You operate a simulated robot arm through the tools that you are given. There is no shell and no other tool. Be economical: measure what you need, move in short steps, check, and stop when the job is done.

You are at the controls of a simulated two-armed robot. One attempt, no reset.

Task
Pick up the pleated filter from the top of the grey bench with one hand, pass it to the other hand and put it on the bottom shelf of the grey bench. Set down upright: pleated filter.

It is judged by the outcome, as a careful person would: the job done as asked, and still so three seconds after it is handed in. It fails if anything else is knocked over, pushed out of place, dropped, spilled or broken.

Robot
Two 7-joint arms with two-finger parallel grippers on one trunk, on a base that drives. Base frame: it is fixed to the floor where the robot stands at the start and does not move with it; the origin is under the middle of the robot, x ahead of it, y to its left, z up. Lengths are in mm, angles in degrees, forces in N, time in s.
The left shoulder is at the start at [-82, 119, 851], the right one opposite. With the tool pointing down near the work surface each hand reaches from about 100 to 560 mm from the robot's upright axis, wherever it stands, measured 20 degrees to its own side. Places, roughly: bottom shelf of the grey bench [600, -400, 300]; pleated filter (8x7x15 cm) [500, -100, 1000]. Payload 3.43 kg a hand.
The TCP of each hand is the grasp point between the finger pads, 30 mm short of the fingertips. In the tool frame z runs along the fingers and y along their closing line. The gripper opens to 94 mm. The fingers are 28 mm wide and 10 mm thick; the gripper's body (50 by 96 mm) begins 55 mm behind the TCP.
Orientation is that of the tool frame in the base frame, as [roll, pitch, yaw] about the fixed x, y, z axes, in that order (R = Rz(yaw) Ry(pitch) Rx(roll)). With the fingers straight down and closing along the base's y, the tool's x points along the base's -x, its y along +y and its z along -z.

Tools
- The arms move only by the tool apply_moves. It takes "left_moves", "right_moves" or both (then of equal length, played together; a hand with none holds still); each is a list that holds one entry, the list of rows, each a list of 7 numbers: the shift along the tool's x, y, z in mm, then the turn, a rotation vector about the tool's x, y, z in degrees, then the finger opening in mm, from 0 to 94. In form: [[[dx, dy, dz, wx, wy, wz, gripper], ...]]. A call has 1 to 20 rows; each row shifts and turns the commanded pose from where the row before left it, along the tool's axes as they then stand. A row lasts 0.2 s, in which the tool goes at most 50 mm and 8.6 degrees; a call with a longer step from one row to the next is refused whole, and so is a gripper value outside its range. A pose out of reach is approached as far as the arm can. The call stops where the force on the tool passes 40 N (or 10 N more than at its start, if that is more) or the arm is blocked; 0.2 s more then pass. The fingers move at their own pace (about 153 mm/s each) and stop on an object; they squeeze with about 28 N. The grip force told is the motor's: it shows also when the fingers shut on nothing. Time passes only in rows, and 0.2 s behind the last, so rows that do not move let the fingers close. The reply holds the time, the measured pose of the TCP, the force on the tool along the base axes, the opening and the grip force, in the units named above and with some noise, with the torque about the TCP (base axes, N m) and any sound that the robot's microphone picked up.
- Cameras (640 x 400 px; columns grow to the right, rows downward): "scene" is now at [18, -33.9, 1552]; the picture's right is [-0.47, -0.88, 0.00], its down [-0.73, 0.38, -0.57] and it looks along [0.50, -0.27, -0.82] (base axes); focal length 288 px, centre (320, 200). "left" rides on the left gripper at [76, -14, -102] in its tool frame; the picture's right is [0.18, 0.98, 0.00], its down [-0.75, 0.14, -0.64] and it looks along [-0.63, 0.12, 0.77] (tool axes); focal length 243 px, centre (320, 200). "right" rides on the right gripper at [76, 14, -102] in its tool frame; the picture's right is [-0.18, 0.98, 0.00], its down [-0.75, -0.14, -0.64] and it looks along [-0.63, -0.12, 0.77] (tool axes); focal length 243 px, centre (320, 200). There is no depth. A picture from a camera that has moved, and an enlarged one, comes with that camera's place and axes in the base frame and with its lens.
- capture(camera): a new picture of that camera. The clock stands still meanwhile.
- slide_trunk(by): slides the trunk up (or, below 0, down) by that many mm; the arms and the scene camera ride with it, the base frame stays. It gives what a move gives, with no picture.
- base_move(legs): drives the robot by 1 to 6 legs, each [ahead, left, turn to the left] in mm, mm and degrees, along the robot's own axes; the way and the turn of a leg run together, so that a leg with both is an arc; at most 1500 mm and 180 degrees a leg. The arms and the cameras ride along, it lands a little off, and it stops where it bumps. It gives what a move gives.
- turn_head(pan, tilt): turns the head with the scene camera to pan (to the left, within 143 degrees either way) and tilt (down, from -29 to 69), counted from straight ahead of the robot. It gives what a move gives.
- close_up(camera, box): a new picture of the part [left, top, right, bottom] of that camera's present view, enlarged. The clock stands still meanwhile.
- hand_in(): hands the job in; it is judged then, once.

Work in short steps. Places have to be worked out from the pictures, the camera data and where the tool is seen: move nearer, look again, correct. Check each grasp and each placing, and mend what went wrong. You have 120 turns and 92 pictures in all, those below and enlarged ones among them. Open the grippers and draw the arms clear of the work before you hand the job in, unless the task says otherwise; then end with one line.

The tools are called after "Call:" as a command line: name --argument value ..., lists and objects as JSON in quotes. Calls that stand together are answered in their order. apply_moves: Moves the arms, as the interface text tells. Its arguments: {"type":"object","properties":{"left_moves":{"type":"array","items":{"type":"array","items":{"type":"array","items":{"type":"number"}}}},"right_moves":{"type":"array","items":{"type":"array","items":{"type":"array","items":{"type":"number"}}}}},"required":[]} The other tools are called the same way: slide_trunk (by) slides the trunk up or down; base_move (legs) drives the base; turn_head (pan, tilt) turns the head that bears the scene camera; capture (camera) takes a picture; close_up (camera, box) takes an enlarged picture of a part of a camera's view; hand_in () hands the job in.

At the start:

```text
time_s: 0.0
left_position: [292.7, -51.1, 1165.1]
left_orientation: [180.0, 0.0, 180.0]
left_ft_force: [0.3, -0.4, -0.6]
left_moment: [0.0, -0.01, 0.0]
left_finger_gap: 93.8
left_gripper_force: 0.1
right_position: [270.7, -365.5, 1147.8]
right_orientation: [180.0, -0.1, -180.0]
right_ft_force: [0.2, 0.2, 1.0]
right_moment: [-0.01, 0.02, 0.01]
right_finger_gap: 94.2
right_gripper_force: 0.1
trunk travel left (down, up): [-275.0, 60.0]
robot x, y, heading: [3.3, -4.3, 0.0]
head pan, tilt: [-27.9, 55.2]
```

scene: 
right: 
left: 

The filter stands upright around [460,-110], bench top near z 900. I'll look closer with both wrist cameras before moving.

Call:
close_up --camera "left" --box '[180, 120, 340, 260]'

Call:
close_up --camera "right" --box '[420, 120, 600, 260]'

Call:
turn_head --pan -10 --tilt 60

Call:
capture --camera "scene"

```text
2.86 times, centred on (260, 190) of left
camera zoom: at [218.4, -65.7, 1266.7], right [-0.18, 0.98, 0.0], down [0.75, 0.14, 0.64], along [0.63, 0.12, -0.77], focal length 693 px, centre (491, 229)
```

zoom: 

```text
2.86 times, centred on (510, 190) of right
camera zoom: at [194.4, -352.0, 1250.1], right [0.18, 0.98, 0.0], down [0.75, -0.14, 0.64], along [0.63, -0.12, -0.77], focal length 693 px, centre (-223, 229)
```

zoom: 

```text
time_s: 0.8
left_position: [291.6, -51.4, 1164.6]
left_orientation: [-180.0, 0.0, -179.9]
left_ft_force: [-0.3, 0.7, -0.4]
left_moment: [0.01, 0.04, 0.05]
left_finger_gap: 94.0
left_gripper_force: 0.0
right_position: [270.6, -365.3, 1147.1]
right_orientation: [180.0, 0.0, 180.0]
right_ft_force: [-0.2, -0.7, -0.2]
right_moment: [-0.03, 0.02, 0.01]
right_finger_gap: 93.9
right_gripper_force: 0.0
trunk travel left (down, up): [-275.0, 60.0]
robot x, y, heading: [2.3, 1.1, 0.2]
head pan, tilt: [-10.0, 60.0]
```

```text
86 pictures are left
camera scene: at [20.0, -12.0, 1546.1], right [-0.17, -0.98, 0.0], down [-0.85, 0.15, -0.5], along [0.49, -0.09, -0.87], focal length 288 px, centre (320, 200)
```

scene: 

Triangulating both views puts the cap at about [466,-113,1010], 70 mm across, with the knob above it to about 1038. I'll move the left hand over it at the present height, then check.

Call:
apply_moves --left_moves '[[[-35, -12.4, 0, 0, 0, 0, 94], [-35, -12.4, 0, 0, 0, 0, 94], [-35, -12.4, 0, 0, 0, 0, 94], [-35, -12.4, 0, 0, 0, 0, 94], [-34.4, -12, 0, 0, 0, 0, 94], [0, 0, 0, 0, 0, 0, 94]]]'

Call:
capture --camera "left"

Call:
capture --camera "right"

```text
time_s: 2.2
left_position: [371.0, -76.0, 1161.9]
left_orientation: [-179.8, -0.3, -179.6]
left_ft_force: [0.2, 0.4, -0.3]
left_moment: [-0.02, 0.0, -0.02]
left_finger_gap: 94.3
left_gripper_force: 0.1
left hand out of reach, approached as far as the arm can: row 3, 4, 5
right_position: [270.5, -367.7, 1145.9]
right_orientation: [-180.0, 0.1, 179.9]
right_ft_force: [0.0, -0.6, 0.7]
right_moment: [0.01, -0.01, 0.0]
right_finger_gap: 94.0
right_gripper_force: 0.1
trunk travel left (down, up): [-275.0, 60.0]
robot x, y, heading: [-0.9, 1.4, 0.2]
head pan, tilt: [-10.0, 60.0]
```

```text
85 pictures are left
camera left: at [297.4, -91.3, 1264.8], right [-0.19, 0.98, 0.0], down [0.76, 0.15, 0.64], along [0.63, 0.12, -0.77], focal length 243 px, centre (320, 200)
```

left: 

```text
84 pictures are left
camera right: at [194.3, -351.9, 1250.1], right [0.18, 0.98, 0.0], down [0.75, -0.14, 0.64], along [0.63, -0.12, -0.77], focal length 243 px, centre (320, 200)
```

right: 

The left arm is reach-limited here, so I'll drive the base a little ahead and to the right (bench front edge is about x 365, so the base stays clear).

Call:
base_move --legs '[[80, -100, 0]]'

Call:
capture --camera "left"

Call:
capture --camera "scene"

◆ **Instruction a**
Output exactly the lines of the material above from the one containing "- close_up(camera, box): a" up to and including the one containing "Work in short".

◆ **Text extract**
A Mo Yan Theme Park: China Has Plans For Nobel Laureate’s Hometown

“One week after Mo Yan became the first Chinese author to win the Nobel prize, proud local officials rushed out a £70 million plan to transform his sleepy village into a ‘Mo Yan Culture Experience Zone’.” An official told Mo’s father, “Your son is no longer your son, and the house is no longer your house. It does not really matter if you agree or not.”

Man Asian Literary Prize Loses Man’s Sponsorship

“Man has sponsored the $30,000 award – won in the past by Chinese author Su Tong, Filipino writer Miguel Syjuco and South Korean Kyung-sook Shin – since it was set up in 2007. But in a struggling [stock] market,” the hedge fund “has decided to ‘concentrate our arts sponsorship on the world-leading Man Booker prize, where our support is about to go into its 12th year’.”

◆ **Instruction b**
Go on with the text extract that begins "A Mo Yan Theme" from its last line.

◆ **Task output a**
- close_up(camera, box): a new picture of the part [left, top, right, bottom] of that camera's present view, enlarged. The clock stands still meanwhile.
- hand_in(): hands the job in; it is judged then, once.

Work in short steps. Places have to be worked out from the pictures, the camera data and where the tool is seen: move nearer, look again, correct. Check each grasp and each placing, and mend what went wrong. You have 120 turns and 92 pictures in all, those below and enlarged ones among them. Open the grippers and draw the arms clear of the work before you hand the job in, unless the task says otherwise; then end with one line.

◆ **Task output b**
Getty Buys Important Knoedler Archive Documenting A 160-Year History In Art Dealing

“The gallery abruptly closed last year after more than 160 years in business. Now the Getty Research Institute is acquiring for an undisclosed sum the sales books documenting the Hermitage deals, among other resources that make up Knoedler’s vast private archives. The trove of sales books, artists’ letters, telegrams, photographs and rare books will fill up three large shipping containers.”

The Three Sides Of Modern Chinese Literature (They All Won Prizes This Month)

Mo Yan, the new Nobel literature laureate, works in a contemporary idiom and is seen as more-or-less mainstream, mainland establishment. On the other hand, dissident and exile Liao Yiwu, in his speech accepting the Peace Prize of the German Book Trade, said of the People’s Republic, “This empire must break apart.” Meanwhile, Taiwanese poet Yang Mu, winner of the Newman Prize for Chinese Literature, models himself after the medieval Chinese poet-scholars.

By Fattening Up A Bit, Ballerinas Are Saving Their Art And Themselves

Deirdre Kelly: “Medical experts have, since the 1970s when Balanchine-inspired eating disorders first started decimating the ballerina population, quite forcefully determined that ballet’s tyranny of thin is detrimental to dancers’ health. … Ballerinas today are again embracing the breasts and hips which first made them objects of desire way back in the day.”